-- Begin Selected excerpt --

POSSESSION AND COMPLETION. The Landlord anticipates delivery
of possession of the Premises to the Tenant on the applicable
Occupancy Date. Notwithstanding anything contained herein to the
contrary, Landlord shall deliver the Premises to the Tenant on the
applicable Occupancy Date in the condition required under this
Lease. Tenant shall thereafter be responsible to perform the
improvements to the Remaining Space described herein. Tenant
shall pay Minimum Rent for the Premises or part thereof commencing
on the applicable Rental Commencement Date and shall pay Additional
Rent for the Premises or part thereof commencing on January 1,
2009. Notwithstanding the immediately preceding sentence, Tenant
agrees to pay for any and all Utilities and Trash pursuant to
Section 5.E. beginning on the applicable Occupancy
Date.
A.
The Premises shall be used and occupied only for the Permitted Use
and for no other use or purpose without the Landlord’s prior
written reasonable consent. The Tenant shall not use or permit the
use of the Premises or any part thereof in any way which would
violate any Certificate of Occupancy for the Building or any of the
covenants, agreements terms, provisions and conditions of this
Lease or for any unlawful purposes or in any unlawful manner and
the Tenant shall not suffer or permit the Premises or any part
thereof to be used in any manner or anything to be done therein or
suffer or permit anything to be brought into or kept in the
Premises which, in the reasonable judgment of the Landlord, shall
in any way impair the character, reputation or appearance of the
Building, impair or interfere with any of the Building services or
the proper and economic heating, cleaning, air conditioning or
other servicing of the Building required to be performed by the
Landlord, if any.
B.

-- End Selected excerpt --
-- Begin Supplied data --

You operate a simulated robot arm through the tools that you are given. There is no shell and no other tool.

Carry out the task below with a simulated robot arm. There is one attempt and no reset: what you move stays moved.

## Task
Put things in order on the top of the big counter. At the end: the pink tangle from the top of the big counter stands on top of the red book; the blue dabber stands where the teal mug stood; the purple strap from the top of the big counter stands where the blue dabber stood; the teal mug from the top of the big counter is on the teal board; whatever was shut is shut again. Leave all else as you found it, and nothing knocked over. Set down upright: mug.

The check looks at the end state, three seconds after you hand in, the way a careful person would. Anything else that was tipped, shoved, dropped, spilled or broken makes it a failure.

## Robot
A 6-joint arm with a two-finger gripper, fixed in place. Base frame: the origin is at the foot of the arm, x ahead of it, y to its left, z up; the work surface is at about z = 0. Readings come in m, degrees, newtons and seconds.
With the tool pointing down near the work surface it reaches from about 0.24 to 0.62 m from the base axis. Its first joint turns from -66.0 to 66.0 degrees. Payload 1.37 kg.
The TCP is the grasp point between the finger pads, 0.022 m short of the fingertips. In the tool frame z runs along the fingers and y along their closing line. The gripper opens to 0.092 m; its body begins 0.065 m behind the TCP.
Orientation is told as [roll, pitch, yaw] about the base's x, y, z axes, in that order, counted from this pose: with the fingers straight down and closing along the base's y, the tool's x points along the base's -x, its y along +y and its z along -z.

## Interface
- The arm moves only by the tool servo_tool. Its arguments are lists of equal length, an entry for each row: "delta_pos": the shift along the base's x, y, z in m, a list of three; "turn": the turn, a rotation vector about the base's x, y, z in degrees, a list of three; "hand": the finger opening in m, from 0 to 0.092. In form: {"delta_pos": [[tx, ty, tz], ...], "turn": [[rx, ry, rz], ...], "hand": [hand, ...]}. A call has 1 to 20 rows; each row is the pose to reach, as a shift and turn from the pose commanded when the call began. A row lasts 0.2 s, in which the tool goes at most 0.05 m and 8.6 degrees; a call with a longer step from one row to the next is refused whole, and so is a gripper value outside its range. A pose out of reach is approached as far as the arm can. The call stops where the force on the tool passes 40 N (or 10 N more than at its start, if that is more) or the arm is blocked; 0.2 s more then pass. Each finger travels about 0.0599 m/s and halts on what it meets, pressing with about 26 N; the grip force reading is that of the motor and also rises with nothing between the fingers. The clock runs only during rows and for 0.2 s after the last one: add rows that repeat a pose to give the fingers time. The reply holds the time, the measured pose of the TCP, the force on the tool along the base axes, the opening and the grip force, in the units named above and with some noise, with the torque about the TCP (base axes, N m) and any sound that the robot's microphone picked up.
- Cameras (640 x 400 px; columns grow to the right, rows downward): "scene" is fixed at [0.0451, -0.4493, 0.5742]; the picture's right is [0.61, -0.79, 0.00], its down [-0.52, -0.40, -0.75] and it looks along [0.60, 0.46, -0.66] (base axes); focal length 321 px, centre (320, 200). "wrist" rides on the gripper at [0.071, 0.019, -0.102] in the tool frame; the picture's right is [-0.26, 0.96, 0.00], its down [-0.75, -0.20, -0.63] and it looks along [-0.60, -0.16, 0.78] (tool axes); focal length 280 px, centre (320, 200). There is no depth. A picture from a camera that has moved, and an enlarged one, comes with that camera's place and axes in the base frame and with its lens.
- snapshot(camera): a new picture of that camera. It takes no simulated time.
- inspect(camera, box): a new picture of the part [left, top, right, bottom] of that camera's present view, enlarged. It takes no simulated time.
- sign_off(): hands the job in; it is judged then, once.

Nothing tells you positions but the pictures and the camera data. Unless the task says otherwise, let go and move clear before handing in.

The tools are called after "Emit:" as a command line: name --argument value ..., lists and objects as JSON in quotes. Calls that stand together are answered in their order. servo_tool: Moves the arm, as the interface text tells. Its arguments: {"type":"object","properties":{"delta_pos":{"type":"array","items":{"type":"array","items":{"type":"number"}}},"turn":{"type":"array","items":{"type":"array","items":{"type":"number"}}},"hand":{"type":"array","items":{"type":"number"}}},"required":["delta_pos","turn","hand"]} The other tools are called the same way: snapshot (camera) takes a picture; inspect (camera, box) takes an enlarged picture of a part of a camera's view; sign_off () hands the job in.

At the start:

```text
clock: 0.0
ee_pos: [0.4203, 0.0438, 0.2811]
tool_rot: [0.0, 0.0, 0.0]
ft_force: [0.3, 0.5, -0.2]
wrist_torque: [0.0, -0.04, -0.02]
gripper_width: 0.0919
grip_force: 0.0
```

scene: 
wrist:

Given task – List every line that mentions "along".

-- End Supplied data --

Given task – Continue the selected excerpt that opens with "POSSESSION AND COMPLETION.".

Output for this exercise –
If any governmental license or permit shall be required for the
proper and lawful conduct of the Tenant’s business or other
activity carried on in the Premises, and if the failure to secure
such license or permit would, in any way, affect the Landlord, the
Tenant, at the Tenant’s expense, shall duly procure and
thereafter maintain such license or permit and submit the same to
inspection by the Landlord. The Tenant, at the Tenant’s
expense, shall, at all times, comply with the terms and conditions
of each such license or permit.
C.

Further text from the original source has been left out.